### PAGE EXCERPT
* * *

休漠的铡刀
根据萨谬尔森的意见,所谓经济学中的实证分析,是描述经济中的事实、情况和关系。而这些问题,只有通过诉诸事实才能解决。实证分析是我们为适应世界而正确认识世界的一种有效的逻辑手段。我们在此需要区分实证分析与实证主义。他们的区别在于,实证主义对实证分析的结果过于推崇或过于自信,所以才被成为实证主义。这种对实证分析的过于推崇与确信,是相对于规范分析而言的。
一致同意是个非常有成效的思想,可以说预示了经济学中的瓦尔拉斯一般均衡。该思想坚持认为所有社会现象都是相互依赖的:一个时代的宗教和哲学的倾向;其文学和艺术的创作;其技术与其政治经济制度,并不只是并排而立,而是构成一个有机的整体。他们由相互作用的过程联系在一起,通过这些过程,某一部门的任何深刻的变化都与其他部门的相关变化相伴随,或者在先,或者在后,或者碰巧同时发生。孔德的实证方法,是归纳法的先导,曾被看作是得出一般结论的唯一合适的方法,然而,一旦从特定经验中得出一般结论,它可以按照演绎法加以检验。关于经济学,孔德对其加以批评,认为经济学存在本身破坏了前者,而经济学的方法则不能满足后者。

* * *

(Transcripts of simulated robot work)
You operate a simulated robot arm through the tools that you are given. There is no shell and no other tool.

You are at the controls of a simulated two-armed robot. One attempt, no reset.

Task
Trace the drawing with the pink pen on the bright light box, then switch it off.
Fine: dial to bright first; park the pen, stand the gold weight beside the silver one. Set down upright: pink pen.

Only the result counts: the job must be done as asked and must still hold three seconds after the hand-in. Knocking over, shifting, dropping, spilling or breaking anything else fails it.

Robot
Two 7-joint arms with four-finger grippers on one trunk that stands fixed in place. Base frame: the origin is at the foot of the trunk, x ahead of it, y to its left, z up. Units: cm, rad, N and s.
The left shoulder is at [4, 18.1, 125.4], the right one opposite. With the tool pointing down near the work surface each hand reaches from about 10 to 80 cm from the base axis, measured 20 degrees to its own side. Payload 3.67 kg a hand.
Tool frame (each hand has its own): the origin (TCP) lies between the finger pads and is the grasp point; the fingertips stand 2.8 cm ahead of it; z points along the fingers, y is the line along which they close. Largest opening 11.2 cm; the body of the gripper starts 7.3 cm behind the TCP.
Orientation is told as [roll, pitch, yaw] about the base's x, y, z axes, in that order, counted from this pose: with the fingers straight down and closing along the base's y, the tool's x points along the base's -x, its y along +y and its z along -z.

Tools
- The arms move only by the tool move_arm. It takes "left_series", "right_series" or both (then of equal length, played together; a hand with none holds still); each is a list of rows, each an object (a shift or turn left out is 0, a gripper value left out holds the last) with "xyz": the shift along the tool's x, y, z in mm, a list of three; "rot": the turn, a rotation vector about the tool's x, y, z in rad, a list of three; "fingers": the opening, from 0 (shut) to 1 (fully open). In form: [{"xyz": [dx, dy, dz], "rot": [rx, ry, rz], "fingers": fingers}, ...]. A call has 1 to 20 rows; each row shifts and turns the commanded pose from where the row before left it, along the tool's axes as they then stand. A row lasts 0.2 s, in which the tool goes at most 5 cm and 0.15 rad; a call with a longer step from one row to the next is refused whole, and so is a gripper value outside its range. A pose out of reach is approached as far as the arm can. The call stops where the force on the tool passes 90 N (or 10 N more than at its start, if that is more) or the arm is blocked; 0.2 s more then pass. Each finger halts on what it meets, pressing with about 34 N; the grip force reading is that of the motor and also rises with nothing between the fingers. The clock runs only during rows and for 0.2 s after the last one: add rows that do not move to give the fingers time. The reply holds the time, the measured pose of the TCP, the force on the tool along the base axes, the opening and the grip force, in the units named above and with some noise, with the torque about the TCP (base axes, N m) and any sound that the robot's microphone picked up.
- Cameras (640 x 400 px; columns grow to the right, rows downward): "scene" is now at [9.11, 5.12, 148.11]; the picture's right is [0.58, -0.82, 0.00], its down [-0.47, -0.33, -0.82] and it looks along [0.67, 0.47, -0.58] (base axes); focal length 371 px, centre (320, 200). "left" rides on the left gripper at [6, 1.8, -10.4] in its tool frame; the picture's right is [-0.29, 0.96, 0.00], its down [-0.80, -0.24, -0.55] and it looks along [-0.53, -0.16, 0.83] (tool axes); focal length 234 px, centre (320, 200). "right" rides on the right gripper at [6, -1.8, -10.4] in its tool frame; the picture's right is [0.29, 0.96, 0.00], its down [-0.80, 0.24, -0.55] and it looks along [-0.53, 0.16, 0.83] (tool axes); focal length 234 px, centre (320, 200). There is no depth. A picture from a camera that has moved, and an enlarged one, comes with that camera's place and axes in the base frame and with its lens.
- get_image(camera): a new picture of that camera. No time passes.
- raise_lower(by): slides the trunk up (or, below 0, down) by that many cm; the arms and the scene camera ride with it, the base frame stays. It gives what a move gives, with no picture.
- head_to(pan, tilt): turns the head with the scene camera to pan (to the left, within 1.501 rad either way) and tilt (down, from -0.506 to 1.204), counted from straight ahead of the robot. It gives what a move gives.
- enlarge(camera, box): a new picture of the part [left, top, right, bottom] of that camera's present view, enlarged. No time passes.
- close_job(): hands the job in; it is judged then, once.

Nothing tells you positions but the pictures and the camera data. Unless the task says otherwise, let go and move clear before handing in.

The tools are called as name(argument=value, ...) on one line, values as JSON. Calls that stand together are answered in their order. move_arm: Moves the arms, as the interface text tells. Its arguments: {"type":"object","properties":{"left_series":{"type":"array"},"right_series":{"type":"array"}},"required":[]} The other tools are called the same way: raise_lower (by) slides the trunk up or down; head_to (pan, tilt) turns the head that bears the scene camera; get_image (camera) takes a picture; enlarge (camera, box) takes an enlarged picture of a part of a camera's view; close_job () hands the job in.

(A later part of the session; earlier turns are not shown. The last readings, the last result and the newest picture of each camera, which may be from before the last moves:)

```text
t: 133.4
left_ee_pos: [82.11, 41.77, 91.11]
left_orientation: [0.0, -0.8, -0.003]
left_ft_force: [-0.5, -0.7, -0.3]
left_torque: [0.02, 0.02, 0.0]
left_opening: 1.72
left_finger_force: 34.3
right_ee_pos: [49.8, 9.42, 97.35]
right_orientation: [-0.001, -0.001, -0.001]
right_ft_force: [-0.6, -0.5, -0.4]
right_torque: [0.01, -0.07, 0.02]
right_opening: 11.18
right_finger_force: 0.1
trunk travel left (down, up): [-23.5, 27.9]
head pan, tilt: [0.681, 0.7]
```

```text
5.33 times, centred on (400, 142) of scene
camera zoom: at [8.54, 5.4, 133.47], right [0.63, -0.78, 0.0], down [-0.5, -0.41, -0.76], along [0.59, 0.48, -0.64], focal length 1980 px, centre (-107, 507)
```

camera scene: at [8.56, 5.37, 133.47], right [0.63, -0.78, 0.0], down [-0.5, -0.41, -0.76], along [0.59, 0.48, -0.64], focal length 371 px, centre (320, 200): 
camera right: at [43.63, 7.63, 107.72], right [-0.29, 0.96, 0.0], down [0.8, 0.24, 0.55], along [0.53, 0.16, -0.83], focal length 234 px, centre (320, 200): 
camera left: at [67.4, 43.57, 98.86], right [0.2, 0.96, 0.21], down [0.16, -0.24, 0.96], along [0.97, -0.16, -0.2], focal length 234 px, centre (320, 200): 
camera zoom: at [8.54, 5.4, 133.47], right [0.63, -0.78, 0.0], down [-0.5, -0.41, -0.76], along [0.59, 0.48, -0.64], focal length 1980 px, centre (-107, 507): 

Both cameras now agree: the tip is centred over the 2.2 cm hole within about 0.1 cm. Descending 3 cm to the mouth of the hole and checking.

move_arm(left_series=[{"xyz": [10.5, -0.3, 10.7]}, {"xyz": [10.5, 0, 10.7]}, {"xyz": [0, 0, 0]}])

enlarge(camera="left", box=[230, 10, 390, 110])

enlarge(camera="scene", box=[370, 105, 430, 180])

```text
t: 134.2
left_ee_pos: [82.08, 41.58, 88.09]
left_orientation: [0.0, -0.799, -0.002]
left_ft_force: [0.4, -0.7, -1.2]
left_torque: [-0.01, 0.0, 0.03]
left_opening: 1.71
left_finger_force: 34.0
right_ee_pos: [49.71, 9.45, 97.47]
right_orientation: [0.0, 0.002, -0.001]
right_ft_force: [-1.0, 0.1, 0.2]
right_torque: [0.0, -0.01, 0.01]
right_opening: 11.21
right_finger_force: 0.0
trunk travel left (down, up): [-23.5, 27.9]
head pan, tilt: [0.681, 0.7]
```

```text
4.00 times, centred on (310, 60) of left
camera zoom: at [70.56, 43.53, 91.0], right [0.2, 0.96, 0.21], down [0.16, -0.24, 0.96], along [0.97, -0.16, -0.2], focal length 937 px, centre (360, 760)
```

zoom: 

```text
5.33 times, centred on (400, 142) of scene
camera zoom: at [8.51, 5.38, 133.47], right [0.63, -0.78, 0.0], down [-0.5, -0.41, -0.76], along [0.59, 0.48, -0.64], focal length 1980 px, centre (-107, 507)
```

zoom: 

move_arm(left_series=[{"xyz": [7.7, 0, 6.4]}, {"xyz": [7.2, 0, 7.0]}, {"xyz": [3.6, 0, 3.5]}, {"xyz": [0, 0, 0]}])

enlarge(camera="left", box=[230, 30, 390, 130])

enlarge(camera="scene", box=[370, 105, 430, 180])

* * *

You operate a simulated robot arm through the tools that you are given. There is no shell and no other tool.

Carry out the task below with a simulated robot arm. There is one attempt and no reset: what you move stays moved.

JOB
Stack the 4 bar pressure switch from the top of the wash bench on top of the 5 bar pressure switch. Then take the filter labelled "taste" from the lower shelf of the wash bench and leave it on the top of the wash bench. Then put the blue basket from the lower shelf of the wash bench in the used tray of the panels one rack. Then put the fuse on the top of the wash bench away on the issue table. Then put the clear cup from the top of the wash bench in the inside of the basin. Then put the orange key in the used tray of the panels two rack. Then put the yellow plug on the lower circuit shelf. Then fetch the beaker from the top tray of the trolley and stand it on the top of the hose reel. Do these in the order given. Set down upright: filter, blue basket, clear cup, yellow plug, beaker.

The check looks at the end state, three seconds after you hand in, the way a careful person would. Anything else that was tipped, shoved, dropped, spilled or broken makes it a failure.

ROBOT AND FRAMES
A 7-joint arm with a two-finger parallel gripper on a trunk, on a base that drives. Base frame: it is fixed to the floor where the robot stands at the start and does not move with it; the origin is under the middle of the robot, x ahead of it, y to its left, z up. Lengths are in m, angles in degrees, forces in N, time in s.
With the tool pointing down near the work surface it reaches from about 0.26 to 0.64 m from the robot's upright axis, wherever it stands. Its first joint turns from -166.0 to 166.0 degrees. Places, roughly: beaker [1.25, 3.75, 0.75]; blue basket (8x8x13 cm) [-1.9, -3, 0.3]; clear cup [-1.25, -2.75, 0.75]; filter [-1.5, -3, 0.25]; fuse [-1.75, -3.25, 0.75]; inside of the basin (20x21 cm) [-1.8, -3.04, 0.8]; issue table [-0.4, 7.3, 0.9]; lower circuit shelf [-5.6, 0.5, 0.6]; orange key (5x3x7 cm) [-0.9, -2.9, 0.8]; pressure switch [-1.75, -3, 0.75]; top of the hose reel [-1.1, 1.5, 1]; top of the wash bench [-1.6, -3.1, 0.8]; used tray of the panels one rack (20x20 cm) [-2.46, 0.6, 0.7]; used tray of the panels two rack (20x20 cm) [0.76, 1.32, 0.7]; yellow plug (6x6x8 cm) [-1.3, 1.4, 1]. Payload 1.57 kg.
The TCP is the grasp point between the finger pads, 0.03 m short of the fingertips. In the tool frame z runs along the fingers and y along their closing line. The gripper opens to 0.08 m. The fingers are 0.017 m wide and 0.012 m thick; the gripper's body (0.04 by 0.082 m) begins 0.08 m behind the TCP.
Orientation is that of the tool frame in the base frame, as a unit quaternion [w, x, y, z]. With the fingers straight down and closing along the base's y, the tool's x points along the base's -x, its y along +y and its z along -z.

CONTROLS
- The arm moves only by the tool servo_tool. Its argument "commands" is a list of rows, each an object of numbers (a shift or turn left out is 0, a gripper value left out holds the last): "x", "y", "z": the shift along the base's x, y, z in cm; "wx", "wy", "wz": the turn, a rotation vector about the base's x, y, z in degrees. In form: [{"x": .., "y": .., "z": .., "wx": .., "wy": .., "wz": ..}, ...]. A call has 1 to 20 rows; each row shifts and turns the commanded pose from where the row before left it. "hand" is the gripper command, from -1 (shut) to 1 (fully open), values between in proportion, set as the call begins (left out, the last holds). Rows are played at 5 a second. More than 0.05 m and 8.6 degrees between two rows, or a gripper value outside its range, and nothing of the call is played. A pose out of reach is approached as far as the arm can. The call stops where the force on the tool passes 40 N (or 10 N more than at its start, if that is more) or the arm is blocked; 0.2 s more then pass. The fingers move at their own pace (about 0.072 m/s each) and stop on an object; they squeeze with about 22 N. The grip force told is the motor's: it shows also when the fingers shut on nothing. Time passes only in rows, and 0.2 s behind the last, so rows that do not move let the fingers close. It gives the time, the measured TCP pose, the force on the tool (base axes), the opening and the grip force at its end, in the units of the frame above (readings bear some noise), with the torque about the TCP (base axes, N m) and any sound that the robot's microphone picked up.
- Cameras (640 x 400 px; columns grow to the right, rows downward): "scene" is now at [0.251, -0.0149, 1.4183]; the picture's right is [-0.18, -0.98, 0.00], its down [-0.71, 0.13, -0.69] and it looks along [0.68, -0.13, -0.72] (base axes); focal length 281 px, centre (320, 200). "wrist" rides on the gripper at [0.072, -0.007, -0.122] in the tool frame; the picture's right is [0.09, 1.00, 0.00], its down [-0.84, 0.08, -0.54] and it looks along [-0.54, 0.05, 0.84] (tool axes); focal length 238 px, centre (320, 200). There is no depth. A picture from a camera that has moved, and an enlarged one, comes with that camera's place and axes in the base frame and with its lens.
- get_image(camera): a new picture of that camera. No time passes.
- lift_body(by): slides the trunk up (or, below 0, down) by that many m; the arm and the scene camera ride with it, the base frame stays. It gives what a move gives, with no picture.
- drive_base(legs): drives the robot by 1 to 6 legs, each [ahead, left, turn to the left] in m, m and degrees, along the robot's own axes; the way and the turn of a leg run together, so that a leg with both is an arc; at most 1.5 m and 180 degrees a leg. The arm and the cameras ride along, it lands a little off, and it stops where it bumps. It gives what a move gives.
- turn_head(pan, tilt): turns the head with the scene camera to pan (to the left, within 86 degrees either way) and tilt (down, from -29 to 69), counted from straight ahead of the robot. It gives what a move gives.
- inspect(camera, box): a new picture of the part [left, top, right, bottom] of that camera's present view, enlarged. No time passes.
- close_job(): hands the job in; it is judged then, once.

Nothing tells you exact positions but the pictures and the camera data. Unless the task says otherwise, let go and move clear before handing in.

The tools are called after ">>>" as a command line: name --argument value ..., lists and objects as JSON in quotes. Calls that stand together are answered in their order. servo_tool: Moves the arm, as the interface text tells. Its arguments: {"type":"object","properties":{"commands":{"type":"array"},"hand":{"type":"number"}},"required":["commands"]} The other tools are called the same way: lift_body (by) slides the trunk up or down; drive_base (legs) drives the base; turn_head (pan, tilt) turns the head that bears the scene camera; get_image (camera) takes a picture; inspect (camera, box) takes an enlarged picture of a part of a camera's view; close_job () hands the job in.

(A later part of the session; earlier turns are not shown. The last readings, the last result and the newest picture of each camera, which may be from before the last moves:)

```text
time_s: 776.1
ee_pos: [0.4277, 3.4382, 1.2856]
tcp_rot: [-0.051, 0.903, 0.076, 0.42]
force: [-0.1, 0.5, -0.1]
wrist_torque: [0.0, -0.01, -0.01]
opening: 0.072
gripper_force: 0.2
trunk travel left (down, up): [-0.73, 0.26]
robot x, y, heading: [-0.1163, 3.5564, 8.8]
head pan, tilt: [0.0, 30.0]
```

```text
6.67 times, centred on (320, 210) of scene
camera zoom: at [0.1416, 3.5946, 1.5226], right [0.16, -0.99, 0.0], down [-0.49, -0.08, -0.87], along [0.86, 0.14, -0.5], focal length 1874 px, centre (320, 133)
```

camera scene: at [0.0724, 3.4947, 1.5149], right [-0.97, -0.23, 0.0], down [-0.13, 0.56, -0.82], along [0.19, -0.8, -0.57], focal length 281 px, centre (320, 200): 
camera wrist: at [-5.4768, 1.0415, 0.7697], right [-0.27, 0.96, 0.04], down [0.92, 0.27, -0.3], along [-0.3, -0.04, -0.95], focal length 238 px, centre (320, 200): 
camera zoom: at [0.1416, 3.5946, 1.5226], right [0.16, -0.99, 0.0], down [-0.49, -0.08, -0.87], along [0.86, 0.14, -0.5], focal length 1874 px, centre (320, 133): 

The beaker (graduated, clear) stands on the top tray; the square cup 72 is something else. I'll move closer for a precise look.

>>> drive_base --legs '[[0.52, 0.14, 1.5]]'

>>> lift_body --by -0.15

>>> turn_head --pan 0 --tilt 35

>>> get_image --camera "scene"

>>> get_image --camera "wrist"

* * *

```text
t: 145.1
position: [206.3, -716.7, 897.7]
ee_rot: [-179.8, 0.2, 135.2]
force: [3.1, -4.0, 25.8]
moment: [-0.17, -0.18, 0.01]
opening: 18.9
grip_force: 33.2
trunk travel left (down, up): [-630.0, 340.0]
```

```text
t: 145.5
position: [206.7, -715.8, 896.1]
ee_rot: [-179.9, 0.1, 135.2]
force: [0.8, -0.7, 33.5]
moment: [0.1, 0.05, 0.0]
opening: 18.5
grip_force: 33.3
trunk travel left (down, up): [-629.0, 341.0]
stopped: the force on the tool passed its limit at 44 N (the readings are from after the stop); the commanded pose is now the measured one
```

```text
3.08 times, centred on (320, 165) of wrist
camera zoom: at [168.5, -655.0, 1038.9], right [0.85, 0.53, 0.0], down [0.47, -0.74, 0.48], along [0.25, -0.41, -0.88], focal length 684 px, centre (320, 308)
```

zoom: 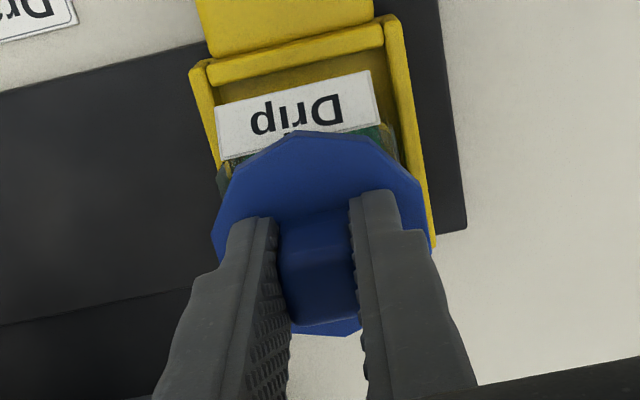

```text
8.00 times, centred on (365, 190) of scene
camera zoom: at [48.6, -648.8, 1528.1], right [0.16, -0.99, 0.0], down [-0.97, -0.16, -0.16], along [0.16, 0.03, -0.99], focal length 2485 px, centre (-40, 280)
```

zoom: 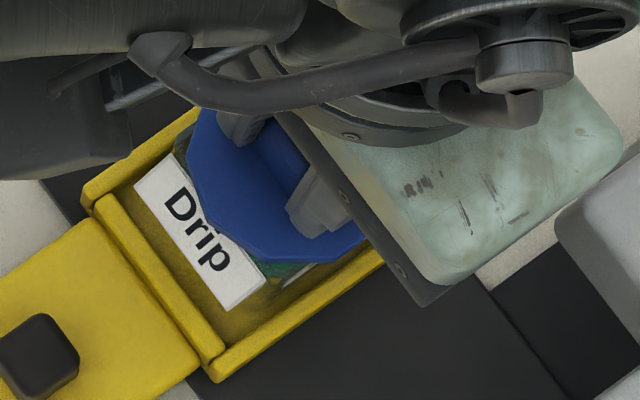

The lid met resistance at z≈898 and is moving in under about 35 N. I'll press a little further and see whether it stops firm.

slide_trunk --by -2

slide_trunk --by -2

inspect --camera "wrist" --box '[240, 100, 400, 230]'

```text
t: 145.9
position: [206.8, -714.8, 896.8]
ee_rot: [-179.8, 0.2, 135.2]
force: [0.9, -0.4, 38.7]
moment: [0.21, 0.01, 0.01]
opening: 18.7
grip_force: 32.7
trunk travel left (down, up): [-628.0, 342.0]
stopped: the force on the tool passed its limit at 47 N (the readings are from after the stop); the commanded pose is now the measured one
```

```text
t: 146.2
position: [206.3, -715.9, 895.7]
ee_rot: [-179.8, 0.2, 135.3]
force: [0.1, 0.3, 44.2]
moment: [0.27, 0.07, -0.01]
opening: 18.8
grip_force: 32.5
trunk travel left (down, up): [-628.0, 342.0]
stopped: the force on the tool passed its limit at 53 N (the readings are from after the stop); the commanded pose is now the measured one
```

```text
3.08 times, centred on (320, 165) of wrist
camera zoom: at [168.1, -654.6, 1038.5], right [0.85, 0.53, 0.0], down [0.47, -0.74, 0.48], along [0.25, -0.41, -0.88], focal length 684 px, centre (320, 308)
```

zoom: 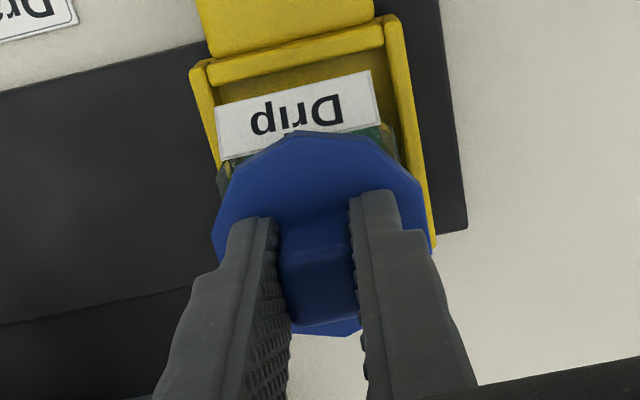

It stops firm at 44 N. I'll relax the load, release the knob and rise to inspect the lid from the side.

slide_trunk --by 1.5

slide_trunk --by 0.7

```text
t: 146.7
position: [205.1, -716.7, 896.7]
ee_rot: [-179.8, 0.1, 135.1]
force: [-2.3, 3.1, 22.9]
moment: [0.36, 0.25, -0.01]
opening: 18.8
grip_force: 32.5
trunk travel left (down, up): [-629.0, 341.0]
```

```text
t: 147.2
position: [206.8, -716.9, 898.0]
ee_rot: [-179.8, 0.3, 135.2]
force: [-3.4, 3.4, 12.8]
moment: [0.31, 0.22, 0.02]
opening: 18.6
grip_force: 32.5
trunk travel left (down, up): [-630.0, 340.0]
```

* * *

### TASKS TO PERFORM
A - Locate "一致同意是个非常有成效的思想" and "经济学的方法则不能满足后者。" in the page excerpt, and write out these words with everything between them.
B - Give the continuation of the page excerpt.

### ANSWER LIST
A -
一致同意是个非常有成效的思想,可以说预示了经济学中的瓦尔拉斯一般均衡。该思想坚持认为所有社会现象都是相互依赖的:一个时代的宗教和哲学的倾向;其文学和艺术的创作;其技术与其政治经济制度,并不只是并排而立,而是构成一个有机的整体。他们由相互作用的过程联系在一起,通过这些过程,某一部门的任何深刻的变化都与其他部门的相关变化相伴随,或者在先,或者在后,或者碰巧同时发生。孔德的实证方法,是归纳法的先导,曾被看作是得出一般结论的唯一合适的方法,然而,一旦从特定经验中得出一般结论,它可以按照演绎法加以检验。关于经济学,孔德对其加以批评,认为经济学存在本身破坏了前者,而经济学的方法则不能满足后者。

B -
接下来我们分析马克思主义经济学中的实证与规范问题。在多数学者当中,尤其是受到西方现代经济学教育的学者中,存在一种判断,认为马克思主义经济学在方法论上强调的只是规范分析。其实,马克思本人并不是这么强调,作为历史唯物主义的马克思主义者,同等地对待实证分析和规范分析两种方法,马克思主义者只会明确地反对实证主义。马克思当年,还没有实证分析这个方法论术语。但是他显然十分重视我们今天所说的对事实的分析。在《资本论》第一卷的序言中他宣称:“物理学家是在自然过程表现得最确实,最少干扰的地方考察自然过程的,或者,如有可能,是在保证过程以其纯粹形态进行的条件下从事实验的。我要在本书中研究的,是资本主义生产方式以及和它相应的生产关系和交换关系。到现在为止,这种生产方式最典型的地点是英国,因此,我在理论阐述上主要用英国作为例证”。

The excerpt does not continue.